## Written request
Restate every line of the material, word for word. The answer is a JSON array that holds each line as a string and skips blank lines.

** BEGIN **

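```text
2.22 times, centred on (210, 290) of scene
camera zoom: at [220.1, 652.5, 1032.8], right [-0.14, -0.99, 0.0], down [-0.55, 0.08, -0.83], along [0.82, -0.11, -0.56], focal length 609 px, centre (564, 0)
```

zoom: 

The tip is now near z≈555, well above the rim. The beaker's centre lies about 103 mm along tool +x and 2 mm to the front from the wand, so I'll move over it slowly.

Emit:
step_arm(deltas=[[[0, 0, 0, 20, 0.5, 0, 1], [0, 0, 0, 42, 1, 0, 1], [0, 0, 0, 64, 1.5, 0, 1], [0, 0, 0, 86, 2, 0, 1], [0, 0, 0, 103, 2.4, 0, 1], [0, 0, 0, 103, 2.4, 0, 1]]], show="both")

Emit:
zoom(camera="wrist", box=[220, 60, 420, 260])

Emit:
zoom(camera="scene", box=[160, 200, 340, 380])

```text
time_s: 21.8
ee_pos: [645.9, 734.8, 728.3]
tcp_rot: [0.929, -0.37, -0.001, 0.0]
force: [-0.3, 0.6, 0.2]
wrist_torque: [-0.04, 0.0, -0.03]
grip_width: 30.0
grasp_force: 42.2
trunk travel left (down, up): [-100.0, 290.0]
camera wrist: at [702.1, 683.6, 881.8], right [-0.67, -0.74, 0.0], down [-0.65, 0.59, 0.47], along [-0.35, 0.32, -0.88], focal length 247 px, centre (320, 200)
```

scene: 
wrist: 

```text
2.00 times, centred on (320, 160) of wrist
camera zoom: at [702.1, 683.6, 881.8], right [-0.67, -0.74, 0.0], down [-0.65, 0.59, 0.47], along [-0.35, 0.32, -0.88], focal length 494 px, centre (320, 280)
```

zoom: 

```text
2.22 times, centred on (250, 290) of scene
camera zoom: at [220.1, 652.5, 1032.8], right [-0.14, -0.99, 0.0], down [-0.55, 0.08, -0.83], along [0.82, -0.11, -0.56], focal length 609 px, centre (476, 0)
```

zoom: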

** END **

## Response to this exercise
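[
  "```text",
  "2.22 times, centred on (210, 290) of scene",
  "camera zoom: at [220.1, 652.5, 1032.8], right [-0.14, -0.99, 0.0], down [-0.55, 0.08, -0.83], along [0.82, -0.11, -0.56], focal length 609 px, centre (564, 0)",
  "```",
  "zoom: ",
  "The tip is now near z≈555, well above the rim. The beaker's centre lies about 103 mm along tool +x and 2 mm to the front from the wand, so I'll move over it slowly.",
  "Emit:",
  "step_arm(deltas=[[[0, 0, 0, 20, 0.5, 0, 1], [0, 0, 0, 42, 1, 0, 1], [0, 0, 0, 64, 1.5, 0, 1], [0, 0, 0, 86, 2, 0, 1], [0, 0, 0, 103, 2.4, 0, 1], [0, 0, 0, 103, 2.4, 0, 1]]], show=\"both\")",
  "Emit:",
  "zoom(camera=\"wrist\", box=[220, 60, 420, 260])",
  "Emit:",
  "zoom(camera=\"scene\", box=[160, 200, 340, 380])",
  "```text",
  "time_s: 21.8",
  "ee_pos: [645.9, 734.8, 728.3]",
  "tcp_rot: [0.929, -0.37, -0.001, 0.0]",
  "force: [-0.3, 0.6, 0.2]",
  "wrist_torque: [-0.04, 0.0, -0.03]",
  "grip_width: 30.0",
  "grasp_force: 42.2",
  "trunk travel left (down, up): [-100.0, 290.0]",
  "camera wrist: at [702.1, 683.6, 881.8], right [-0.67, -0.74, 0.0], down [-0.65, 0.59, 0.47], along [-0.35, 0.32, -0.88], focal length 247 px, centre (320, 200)",
  "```",
  "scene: ",
  "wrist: ",
  "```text",
  "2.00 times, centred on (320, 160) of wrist",
  "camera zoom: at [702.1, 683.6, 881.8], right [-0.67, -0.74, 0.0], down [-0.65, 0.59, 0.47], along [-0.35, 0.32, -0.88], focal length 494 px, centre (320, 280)",
  "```",
  "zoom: ",
  "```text",
  "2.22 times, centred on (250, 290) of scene",
  "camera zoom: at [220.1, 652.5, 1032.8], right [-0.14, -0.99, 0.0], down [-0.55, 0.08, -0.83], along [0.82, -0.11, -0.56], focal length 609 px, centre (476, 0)",
  "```",
  "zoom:"
]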